New spam low (slightly OT)
Mark Mandel
Mark.A.Mandel at GMAIL.COM
Thu Aug 27 17:48:23 UTC 2009
Interestingly, this mail came to me on email with two warning headers,
neither of which appeared on Victor's original letter that Ron quotes:
* Due to a filter you created, this message was not sent to Spam. Edit Filters
* Warning: This message may not be from whom it claims to be. Beware
of following any links in it or of providing the sender with any
personal information.  Learn more
m a m
On Mon, Aug 24, 2009 at 12:13 PM, <ronbutters at aol.com> wrote:
>
> But some of the phishers are very sophisticated and convincing. I recently got one purporting to be from CitiBank. All that gave it away was the final two letters of the website: "do"; that is the Dominican Republic, notorious as the source of online scams of various sorts. Caveat lector.

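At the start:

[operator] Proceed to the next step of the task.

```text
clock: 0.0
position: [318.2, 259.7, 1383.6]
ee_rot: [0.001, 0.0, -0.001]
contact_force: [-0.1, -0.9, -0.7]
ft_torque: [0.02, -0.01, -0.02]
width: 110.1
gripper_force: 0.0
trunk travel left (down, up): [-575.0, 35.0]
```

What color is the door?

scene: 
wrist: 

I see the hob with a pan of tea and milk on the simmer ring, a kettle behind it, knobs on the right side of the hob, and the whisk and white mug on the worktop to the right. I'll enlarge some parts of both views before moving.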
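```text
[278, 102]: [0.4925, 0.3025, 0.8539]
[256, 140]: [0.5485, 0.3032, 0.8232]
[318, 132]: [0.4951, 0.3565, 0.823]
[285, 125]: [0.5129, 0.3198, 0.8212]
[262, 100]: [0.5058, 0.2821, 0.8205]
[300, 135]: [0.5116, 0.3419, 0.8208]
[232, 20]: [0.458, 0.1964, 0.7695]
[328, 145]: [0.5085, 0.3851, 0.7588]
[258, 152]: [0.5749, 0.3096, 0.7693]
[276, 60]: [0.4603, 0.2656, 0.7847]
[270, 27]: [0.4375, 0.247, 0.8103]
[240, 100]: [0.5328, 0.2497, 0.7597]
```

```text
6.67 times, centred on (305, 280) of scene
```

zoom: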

> ------Original Message------
> From: Victor Steinbok
> Sender: ADS-L
> To: ADS-L
> ReplyTo: ADS-L
> Subject: [ADS-L] New spam low
> Sent: Aug 24, 2009 10:46 AM
>
> Spam syntax and word choice have been discussed here and on a number of
> blogs over and over and over... I've been trying to figure out what
> makes the spam and phishing headers so obvious to spot (especially
> combined with the corresponding "names"). It's been varying from message
> to message--for example, a number of messages that spoof bank notices
> use "expiry" where no US bank would use it.
>
> This morning, I got a flag from one of my mail servers concerning spam
> that it had filtered out. One, while spoofing my own email address was
> actually generated on the Taiwanese hinet.net server (a common source
> for much of that stuff). The subject header, "I'll kill you, I promise".
> The content was the usual nonsense and unimportant, but the header was
> what attracted my attention. It was exactly the kind of header that
> stands out as spam right off the top. Yet, the mismatch is purely
> semantic--no other clues needed. Was it yet another bad dictionary
> entry? Just randomly generated nonsense? I have no idea...
>
> Â Â VS-)
>
> PS: In case, the content may give a clue--not sure to what, though--the
> main entry was, "Before starting this newsletter ..... can I ask you to
> tell your friends about it, and get them to sign up? Thank you", with
> some supporting links and disclaimers.